Apply the same practice as in the last method, but this time, arrange your debts by the amount of interest that is charged on them, with the highest debt being paid off first. This way, you are able to pay down the type of debt that is costing you the most. Technically, you will pay less on the debt this way, too.
In either of these options, stop using your credit cards regularly. Put them away. Save them for a rainy day. Put away $1000 into a savings account for emergency needs. Use it just for emergencies. This keeps you from applying too much debt to your credit cards. Eventually, you cut your debts considerably.
#4: MONITOR AND LIMIT INQUIRIES
As mentioned earlier, inquiries on your credit report will detract from it. It is inevitable to have some, especially if you are looking for new lines of credit. The key is to keep them as low as possible. On your credit report, there is a separation between the two types of inquiries, those that affect your credit score and those that do not. The goal is to monitor both, though. If you are prone to accepting credit cards if offers are sent to you, sign up for a do not mail registry. You can opt out of future credit card offers by visiting the website of the Consumer Credit Reporting Industry at OptOutPrescreen.com. You can also locate the Federal Trade Commission for your state and request that these offers stop that way, too.
While you are watching your credit report, keep an eye on the credit
inquiries, too. You definitely have to ensure that those that count against you are monitored. Report anything that should not be there. In addition, if they do not come off your report within two years, these too should come to the credit reporting industry.
What about the way that you use those credit inquiries? The best way to keep them off your credit report is to ensure that you are not over applying for lines of credit. Here are some tips:
- Choose one or two cards to apply for at any time. Limit the number of applications you file within 3 to 6 month periods.

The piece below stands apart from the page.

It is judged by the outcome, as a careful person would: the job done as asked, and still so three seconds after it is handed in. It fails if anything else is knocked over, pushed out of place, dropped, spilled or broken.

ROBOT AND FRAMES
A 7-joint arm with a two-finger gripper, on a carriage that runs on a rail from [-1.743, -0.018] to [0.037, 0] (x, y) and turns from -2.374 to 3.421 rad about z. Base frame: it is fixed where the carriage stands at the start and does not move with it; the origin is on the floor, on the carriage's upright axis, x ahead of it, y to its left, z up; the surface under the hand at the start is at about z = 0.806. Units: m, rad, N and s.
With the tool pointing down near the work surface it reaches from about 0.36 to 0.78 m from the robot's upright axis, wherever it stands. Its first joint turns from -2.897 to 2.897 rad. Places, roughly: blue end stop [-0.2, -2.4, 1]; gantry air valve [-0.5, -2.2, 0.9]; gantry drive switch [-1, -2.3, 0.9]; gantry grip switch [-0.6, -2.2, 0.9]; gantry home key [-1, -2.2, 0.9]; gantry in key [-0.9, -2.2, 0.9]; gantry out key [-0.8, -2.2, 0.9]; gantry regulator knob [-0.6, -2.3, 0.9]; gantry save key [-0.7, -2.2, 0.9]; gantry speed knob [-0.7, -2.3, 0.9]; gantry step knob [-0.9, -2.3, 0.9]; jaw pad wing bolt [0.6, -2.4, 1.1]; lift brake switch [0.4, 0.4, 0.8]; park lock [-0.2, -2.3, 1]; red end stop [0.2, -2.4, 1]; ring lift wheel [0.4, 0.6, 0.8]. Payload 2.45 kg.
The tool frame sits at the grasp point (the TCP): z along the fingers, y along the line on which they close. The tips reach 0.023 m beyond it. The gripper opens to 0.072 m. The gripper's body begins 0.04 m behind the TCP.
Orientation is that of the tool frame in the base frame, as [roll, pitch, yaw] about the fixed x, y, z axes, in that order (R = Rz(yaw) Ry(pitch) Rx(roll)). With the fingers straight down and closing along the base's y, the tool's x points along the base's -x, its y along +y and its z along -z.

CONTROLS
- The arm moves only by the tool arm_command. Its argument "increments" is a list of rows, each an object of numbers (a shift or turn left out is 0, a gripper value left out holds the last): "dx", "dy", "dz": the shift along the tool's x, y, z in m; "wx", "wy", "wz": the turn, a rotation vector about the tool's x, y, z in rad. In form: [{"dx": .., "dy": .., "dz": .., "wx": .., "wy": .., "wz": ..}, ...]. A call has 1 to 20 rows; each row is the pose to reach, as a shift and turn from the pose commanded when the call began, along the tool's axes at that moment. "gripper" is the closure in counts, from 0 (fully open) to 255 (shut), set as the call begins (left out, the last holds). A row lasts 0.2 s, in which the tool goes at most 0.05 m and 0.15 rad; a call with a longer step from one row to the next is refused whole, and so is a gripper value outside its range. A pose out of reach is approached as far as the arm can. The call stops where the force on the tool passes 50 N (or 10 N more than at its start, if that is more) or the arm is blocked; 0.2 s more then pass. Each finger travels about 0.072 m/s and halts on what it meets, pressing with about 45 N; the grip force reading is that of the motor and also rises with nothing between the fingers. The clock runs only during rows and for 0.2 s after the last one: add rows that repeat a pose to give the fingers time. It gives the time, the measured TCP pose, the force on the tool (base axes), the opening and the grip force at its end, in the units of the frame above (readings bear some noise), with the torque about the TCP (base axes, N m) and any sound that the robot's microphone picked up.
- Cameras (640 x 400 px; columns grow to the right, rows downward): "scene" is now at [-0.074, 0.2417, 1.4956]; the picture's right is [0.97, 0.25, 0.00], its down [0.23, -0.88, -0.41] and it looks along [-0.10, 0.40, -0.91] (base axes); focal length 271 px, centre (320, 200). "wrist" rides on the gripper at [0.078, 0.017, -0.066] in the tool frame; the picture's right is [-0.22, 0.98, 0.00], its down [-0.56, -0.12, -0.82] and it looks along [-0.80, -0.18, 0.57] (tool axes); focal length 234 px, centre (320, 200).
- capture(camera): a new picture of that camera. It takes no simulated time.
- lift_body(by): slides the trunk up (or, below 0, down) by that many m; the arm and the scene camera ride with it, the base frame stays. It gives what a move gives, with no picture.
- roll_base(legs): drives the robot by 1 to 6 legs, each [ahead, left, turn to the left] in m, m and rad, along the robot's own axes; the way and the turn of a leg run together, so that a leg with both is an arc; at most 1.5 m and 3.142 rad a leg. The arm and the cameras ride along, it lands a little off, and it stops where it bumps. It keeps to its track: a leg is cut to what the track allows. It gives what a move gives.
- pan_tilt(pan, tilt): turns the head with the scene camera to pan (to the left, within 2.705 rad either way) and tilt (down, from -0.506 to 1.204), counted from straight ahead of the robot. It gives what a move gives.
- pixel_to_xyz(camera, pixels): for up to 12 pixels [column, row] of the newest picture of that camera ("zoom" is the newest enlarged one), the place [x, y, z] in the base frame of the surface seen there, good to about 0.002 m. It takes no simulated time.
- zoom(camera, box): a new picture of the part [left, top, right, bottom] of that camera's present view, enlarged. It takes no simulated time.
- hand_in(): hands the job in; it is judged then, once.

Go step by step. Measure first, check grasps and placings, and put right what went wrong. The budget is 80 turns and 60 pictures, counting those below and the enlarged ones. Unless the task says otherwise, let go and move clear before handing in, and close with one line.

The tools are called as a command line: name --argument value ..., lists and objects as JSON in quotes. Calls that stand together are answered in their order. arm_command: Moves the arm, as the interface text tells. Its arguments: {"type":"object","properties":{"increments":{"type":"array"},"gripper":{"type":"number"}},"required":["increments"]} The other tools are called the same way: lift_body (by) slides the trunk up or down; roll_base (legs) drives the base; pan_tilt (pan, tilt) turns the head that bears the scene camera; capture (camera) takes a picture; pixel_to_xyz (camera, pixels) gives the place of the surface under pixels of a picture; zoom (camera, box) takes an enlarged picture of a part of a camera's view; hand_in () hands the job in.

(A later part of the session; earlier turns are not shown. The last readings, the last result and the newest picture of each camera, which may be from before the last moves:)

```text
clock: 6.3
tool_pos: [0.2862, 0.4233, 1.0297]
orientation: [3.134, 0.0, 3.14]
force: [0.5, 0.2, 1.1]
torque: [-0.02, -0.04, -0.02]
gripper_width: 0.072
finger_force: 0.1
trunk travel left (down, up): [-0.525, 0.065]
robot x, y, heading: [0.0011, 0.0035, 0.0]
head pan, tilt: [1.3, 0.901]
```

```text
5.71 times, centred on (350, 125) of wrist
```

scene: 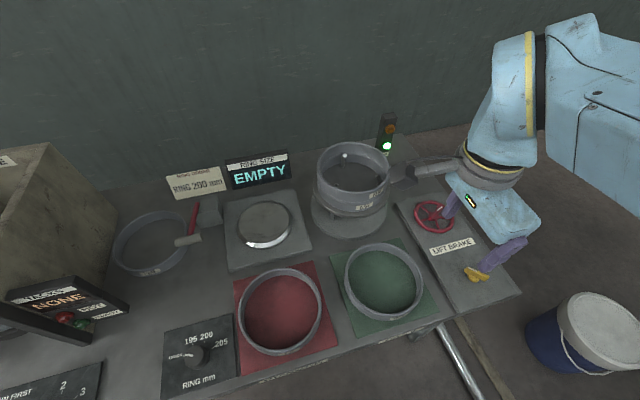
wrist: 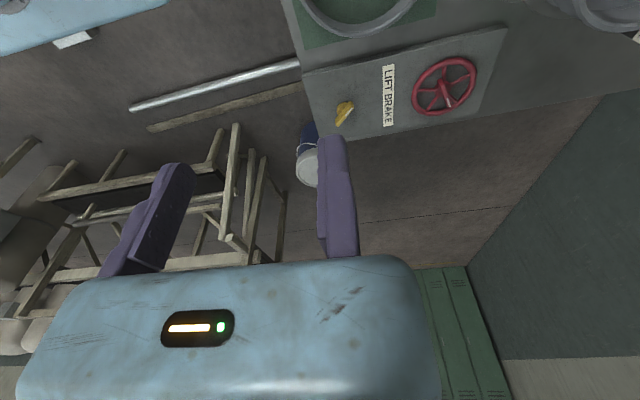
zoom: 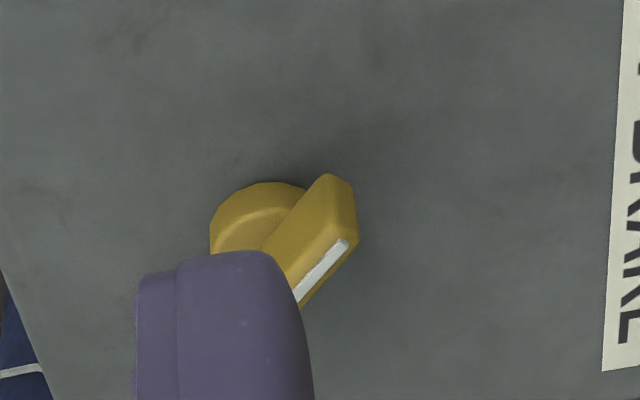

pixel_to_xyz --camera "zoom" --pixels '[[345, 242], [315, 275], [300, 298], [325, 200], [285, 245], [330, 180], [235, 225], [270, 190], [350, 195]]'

- When you are shopping for the best insurance or credit card, ask for quotes from the service providers without allowing them to pull a credit report. Let them know the approximate credit score you have. This will allow you to compare several lines of credit or insurance companies without having to subject your credit report to too many inquiries.
- For larger loans, such as a home mortgage loan or car loan, again obtain quotes for loans based on your approximate credit score. This also protects your credit. Many lenders allow you to do this right online. If they do not, look elsewhere for the loan you need.
#5: DON’T OVER OBTAIN
Many times, it can seem like lenders are willing to give you an unlimited amount of credit. Beware of this. Lenders may see your credit report and believe you are a good risk. They may not realize that three, four or more credit lenders have also noticed this and also have offered you lines of credit. It is easy to get too much credit.
You may be thinking, “is there such a thing as too much credit?” The answer to this is yes! If you have too much credit, lenders will begin to freeze up on you. The problem is the credit to income ratio, or the amount of money you bring in with the amount of potential credit you have available to you. If you have too much credit, the lender may determine that you are too risky to lend more money to, even if you have a lot of open, available credit.
In this situation, you may not have a problem unless you are hoping to get a large loan such as a home loan or a home equity line of credit. In these situations, you may be limited. Obtain only the amount of credit that you need to have. Even if you do get offers from a variety of other lenders over the course of time, you do not have to get them all!
In situations where you receive an offer for a lower interest rate than the rate you are already paying, consider closing the original line of credit prior to accepting the new line of credit. If the account will close after you pay it off completely and it is not one of your oldest credit cards, you may find closing it to be an easy decision.